There is an amusing side to this. "Green" investments are based on false assumptions so will probably go broke. And that will take the retirement funds of the BBC staffers with it
Guess what? The man responsible for looking after the fat pensions of the boys and girls at the BBC is a climate change fanatic, and he is part of an international group of investment managers who bust a gut to invest in 'climate change' schemes. He's called Peter Dunscombe, and he runs the œ8.2bn corporation pension fund, advising trustees on a day-to-day basis about their investments. Mr Dunscombe, who addresses conferences about 'ethical investments', is also chairman of the Institutional Investment Group on Climate Change(IIGCC), which has 47 members and manages four trillion euros' worth of investments; yes, four trillion. Their goal is to find as many 'climate change' investment opportunities as possible:
The IIGCC Investor Statement on Climate change was launched in October 2006. Asset owners and asset managers who signed the Statement committed to increasing their focus on climate change in their own processes and in their engagement with companies and governments.
So now we really know why BBC staffers are so fanatical about 'climate change'. It's naked self-interest. In 2008, there were 18,736 contributors to the BBC pension fund; every man jack of them benefits from climate alarmism.
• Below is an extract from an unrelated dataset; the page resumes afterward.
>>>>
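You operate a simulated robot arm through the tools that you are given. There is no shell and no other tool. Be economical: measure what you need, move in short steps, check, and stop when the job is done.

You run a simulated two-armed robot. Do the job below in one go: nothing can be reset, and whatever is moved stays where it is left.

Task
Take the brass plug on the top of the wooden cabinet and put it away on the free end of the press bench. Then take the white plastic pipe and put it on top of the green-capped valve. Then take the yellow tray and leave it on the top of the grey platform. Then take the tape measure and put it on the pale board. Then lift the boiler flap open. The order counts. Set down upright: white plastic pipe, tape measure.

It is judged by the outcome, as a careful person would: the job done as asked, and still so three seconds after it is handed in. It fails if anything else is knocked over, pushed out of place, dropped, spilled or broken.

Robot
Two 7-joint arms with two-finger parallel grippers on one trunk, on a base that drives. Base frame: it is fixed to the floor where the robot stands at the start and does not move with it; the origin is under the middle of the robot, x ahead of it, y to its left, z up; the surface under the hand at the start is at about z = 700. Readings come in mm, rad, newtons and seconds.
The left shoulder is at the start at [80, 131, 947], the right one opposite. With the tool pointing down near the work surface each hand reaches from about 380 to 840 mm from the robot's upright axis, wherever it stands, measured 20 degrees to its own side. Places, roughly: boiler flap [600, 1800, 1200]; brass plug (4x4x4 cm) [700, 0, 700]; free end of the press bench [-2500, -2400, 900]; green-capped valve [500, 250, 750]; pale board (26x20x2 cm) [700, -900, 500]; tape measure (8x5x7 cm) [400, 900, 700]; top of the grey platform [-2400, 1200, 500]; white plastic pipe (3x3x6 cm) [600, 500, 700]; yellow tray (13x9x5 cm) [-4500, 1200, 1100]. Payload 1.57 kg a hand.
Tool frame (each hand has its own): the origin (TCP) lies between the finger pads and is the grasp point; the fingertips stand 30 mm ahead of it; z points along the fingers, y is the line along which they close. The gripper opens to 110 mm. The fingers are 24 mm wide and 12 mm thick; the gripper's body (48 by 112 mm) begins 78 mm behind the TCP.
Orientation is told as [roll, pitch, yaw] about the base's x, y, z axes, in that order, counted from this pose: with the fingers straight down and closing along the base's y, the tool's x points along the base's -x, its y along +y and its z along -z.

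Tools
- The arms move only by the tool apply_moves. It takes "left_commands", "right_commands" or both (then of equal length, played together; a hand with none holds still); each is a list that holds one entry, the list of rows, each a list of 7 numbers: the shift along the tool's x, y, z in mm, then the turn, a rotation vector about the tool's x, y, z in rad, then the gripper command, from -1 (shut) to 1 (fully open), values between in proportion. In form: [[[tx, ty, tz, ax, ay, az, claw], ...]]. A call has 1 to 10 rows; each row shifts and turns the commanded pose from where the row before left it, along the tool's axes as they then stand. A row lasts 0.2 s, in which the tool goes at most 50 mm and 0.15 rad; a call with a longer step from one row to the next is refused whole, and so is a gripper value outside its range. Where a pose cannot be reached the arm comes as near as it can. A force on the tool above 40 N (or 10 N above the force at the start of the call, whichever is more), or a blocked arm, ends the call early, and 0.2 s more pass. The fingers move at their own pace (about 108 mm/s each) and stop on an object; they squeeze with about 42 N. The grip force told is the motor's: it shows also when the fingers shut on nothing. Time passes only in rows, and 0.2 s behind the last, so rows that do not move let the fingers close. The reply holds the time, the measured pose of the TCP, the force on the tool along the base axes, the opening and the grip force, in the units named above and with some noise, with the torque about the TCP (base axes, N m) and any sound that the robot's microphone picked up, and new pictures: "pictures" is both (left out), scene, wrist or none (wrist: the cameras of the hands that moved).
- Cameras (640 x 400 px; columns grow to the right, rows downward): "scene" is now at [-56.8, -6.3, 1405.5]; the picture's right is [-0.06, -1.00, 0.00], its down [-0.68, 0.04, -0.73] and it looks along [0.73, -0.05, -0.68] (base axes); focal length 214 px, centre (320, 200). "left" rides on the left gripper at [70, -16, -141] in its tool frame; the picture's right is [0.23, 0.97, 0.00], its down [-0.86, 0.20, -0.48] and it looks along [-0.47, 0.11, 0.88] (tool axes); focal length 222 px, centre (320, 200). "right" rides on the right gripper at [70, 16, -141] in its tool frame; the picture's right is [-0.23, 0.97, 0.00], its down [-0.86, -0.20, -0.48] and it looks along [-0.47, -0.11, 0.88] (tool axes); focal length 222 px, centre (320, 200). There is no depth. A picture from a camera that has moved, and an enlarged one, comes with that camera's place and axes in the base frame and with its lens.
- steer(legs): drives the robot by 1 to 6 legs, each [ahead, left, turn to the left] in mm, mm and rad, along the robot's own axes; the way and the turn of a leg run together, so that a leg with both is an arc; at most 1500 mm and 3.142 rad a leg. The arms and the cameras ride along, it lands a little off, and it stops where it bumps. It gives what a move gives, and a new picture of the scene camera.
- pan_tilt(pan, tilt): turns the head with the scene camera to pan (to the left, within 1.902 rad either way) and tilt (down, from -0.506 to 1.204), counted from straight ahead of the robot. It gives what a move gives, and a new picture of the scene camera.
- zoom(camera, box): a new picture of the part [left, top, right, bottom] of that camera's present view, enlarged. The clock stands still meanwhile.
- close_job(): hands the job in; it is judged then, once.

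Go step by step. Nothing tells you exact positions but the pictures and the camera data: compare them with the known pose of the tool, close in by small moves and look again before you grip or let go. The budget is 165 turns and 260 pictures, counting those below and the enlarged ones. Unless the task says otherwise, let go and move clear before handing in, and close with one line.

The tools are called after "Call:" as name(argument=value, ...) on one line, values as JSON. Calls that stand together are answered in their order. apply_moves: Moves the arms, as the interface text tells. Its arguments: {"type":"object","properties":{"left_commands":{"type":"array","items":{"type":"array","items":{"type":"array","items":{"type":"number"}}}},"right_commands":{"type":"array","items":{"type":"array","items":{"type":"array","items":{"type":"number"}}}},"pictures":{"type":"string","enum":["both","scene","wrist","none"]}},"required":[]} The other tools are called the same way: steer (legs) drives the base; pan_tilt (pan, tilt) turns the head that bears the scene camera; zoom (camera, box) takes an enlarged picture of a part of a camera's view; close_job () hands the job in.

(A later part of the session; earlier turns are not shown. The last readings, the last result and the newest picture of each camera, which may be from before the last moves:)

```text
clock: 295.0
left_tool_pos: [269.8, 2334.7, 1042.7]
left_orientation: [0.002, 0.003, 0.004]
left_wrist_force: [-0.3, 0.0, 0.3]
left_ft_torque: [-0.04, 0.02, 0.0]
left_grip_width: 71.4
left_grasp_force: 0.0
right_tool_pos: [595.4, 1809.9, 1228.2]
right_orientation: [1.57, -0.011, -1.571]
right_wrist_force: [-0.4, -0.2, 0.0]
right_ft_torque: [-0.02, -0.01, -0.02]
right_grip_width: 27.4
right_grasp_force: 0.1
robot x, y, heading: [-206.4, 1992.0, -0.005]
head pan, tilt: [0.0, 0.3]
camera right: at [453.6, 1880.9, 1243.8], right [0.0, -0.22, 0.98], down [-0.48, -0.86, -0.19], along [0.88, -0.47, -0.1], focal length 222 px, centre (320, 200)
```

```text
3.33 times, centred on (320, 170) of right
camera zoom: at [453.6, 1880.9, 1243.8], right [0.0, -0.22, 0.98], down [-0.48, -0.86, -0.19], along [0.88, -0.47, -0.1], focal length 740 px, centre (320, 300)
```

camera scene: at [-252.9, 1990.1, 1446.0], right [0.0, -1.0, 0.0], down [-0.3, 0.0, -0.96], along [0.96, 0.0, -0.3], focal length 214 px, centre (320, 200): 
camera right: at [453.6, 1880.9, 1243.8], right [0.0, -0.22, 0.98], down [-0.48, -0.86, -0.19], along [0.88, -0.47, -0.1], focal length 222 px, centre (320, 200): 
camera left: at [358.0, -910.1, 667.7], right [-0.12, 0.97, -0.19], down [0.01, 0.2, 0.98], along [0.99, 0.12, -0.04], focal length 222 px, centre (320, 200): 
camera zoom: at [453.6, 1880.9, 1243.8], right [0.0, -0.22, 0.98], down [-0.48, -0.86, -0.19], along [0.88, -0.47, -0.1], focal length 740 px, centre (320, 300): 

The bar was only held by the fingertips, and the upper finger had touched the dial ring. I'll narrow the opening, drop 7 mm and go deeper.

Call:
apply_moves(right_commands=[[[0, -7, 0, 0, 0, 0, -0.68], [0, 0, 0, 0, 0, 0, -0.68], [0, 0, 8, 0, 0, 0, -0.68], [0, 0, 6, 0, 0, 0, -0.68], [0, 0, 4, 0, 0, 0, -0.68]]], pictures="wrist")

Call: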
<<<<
Update: I've been going through the latest BBC Pensions Trust report, and it reveals that Helen Boaden, who is the overall boss of the BBC's news and current affairs operation, was appointed to the trust in 2008. So the woman who tells environment reporters such as Roger Harrabin and Richard Black that the science is settled also works to maximise the returns of the pension fund with Peter Dunscombe. I thought that needed spelling out fully, just in case any subtleties might be missed.